As the Roosevelts' protegee, Martha had the run first of the Executive Mansion in Albany and later of the White House, where the first lady bestowed on her "a steady, compassionate, but sober interest in her affairs." By way of thanks, in 1951, 43-year-old Martha, who looked as smashing as ever, lured away from Mrs. Roosevelt, who was 66, her 48-year-old "special man," the unhappily-married Russian-born physician, David Gurewitsch.

Rollyson became interested in Gellhorn while researching his book on Hellman, whom Gellhorn here dismisses, along with the poet Stephen Spender, as " 'apocryphiars': falsifiers of history who build themselves up or denigrate their famous subjects . . ." These two, in Gellhorn's view, both "had claimed important relationships with Hemingway that the facts did not support." Her own relationship with Hemingway could exasperate them both. "I knew you'd get here, daughter," he said in 1937 when she finally and laboriously managed to join him in Spain -- no thanks to him -- "because I fixed it so you could." She thought he was too fat; he thought she was too fastidious, and that she "loves humanity but can't stand people." He'd tell his cronies she was "off to take the pulse of the nation." SUCH pulse-taking has always been more Gellhorn's style than domesticity. Like many journalists, she is most comfortable in short-term, middle-distance relationships, when she has an important-sounding reason to rush off somewhere else before people can find out what she's really like. Though Martha told Hemingway, in one passionate letter, that the only people she really loved were he {sic} and her mother, she could not be bothered to return to St. Louis during Edna's terminal illness: "I don't want to be here when she dies," she said: "I want to remember her as she was."

Her adopted son, Sandy, whom she discovered in an Italian orphanage when he was 15 months old, did not fare much better. "Peace," she had decided when World War II was over, "meant somehow healing the wounds of maimed and homeless children." A single parent whose trade was writing, she reasoned, had to be better than no parent at all. But Mrs. Roosevelt, considering the child's life years later, thought Sandy "was suffering from his mother's total absorption in herself . . . Gellhorn's egotism appalled her."

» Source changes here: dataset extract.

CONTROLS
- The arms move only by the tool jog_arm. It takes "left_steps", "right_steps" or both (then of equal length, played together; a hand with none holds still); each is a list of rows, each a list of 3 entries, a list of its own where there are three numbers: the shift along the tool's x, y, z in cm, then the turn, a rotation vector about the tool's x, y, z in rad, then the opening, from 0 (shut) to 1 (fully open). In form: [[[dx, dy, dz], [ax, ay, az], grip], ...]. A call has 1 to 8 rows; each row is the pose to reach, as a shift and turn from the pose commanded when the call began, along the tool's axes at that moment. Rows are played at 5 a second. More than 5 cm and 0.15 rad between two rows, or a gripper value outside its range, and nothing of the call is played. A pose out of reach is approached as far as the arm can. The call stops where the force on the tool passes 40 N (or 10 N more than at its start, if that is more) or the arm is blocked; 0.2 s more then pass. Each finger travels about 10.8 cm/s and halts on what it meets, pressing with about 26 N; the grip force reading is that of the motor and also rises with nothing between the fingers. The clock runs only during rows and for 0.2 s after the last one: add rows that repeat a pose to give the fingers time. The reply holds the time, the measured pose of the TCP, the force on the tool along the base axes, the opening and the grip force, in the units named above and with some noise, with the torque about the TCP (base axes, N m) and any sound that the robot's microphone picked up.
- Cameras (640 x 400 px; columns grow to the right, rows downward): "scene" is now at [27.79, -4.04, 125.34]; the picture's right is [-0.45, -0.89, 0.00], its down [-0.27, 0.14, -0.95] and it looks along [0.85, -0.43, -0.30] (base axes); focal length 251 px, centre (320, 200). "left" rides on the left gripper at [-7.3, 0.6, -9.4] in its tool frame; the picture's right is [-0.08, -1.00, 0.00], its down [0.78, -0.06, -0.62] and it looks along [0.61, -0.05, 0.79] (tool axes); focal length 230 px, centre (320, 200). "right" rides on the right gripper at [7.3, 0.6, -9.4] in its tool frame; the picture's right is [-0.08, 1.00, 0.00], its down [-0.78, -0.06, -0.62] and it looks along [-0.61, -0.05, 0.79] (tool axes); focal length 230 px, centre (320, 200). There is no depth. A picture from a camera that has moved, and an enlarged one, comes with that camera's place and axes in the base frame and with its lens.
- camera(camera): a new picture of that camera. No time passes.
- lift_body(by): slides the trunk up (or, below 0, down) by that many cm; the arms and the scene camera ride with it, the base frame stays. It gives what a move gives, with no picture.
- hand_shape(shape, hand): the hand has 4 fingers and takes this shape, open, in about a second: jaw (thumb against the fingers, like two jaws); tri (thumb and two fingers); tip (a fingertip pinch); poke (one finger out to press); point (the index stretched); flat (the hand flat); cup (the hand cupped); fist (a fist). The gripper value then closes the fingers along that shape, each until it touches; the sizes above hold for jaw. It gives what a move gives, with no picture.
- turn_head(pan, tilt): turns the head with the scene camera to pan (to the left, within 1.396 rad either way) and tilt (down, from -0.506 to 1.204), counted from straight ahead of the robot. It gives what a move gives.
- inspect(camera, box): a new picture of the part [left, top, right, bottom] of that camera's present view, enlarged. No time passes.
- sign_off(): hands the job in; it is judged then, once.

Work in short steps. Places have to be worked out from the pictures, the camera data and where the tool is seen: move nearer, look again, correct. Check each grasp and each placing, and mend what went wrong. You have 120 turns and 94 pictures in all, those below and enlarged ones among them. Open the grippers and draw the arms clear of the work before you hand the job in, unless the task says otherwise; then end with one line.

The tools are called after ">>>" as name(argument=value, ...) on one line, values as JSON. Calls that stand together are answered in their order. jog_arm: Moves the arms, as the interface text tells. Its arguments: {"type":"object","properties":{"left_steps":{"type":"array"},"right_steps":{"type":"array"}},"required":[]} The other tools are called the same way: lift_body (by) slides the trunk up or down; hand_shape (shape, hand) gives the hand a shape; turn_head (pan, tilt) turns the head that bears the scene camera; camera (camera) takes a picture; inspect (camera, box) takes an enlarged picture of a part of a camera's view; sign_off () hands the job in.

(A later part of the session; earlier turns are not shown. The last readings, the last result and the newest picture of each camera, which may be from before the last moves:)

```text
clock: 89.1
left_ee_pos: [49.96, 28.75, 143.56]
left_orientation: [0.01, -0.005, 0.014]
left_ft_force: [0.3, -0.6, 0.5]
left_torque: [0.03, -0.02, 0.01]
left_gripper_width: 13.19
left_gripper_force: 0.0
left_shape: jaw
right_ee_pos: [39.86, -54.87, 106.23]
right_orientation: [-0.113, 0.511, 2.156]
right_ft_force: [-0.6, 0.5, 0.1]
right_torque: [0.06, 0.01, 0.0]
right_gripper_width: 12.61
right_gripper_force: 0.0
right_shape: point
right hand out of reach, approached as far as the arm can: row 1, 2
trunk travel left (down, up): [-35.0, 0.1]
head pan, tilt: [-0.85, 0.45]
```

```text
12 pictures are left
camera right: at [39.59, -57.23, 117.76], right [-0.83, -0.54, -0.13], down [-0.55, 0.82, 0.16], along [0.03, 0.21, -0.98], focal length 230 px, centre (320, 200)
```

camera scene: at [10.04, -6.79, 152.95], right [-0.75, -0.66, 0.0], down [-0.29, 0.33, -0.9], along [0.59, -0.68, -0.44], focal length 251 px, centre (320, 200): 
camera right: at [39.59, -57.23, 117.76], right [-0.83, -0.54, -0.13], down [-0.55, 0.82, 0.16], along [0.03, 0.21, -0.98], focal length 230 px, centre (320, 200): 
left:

In many respects Gellhorn has been more taken with ideas than with realities. "One of her friends has suggested that her interest in sex was more literary than personal, that she was more excited by Hemingway the writer than by Hemingway the man, that ambition rather than passion had inspired her marriage." The physical side of marriage, Rollyson writes elsewhere, "seemed 'the least important part of the relationship' to her. She had the best times with men who were her chums, 'chaps' who had no special claim on her."

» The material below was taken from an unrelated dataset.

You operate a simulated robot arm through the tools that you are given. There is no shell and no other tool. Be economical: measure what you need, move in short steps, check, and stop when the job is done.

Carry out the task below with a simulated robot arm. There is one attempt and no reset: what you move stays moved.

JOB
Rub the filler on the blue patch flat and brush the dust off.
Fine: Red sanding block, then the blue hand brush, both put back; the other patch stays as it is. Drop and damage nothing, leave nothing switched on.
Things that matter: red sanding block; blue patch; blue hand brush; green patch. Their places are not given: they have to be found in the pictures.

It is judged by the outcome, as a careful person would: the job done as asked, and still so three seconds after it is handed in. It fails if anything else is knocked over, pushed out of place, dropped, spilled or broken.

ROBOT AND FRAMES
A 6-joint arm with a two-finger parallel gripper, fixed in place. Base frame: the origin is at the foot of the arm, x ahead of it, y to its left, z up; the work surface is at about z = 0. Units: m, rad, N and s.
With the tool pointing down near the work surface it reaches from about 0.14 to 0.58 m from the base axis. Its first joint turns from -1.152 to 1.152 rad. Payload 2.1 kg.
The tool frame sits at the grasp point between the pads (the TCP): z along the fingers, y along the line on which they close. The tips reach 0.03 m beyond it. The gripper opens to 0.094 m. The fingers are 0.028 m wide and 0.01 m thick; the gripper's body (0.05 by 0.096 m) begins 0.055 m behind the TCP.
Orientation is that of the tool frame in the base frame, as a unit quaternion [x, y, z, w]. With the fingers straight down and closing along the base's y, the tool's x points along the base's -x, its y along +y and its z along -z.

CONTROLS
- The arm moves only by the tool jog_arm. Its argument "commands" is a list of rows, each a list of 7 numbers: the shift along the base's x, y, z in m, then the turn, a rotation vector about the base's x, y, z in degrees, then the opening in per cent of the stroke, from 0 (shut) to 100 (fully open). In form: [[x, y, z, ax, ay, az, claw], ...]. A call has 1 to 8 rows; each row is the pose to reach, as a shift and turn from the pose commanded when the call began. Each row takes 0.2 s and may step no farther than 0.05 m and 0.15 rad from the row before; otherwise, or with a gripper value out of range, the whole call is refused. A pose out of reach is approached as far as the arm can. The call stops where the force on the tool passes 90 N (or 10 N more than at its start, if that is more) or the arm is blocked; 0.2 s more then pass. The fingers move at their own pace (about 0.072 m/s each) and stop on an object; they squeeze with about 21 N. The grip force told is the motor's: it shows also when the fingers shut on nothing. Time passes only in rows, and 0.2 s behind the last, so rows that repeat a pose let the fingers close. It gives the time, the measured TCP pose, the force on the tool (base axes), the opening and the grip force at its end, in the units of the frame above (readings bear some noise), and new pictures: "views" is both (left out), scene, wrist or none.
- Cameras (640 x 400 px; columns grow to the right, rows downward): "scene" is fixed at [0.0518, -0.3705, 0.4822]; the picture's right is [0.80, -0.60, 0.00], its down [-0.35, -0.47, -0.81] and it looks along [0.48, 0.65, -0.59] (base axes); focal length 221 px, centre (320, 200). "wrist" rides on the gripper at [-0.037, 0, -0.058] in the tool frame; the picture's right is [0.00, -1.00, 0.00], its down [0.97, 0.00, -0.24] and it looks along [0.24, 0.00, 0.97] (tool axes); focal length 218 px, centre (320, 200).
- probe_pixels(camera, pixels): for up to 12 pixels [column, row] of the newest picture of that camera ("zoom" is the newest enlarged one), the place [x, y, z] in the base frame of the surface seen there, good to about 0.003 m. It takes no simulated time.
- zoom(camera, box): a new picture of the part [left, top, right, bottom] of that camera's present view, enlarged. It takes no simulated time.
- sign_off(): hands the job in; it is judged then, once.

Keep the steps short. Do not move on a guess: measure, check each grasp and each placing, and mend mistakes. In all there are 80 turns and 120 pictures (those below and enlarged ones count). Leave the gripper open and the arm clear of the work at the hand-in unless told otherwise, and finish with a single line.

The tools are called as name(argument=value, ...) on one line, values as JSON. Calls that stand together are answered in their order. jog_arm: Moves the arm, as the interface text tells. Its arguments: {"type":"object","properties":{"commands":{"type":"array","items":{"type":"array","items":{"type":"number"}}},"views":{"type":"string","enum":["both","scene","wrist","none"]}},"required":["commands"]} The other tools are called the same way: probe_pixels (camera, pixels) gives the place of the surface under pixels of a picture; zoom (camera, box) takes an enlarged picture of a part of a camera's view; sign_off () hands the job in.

A friend of mine who collects Hemingwayana recently allowed me a look at a sheaf of letters that came his way, written by Gellhorn from Sun Valley and from Cuba, in the early 1940s. These letters convince me much more readily than Rollyson's prose does that his subject is indeed what used to be called a hell of a dame. Since the letters are the property of their author, they cannot be quoted here, which is frustrating. Such frustrations, of which Rollyson must have had plenty, put no spring in a biographer's step. But if he seldom sounds inspired, he achieves an impressive portrait all the same, especially of his subject's childhood and her forebears. I salute him for his diligence and Gellhorn for her spirit of adventure, and I thank my stars that she never had eyes for anything or anyone I wanted. Her mother, I'm told by someone else who was born in St. Louis in the first decade of this century, used to say with a sigh that "Martha is a law unto herself." And so, it would seem, she still is. Jane Howard, author of "Margaret Mead: A Life," is at work on her fifth book, "Lost in the Interior," a personal account of the Midwest.